# Provided data
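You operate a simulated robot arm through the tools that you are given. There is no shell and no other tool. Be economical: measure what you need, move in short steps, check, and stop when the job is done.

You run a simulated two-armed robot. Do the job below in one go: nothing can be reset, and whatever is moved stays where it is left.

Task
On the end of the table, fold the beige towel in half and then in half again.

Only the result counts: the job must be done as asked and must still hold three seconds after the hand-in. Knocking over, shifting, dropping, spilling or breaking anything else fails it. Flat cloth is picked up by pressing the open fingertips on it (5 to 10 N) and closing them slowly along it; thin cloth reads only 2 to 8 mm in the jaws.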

# Problem description
Return only the number of lines in the data above that include the word "robot".

# Response for this exercise
2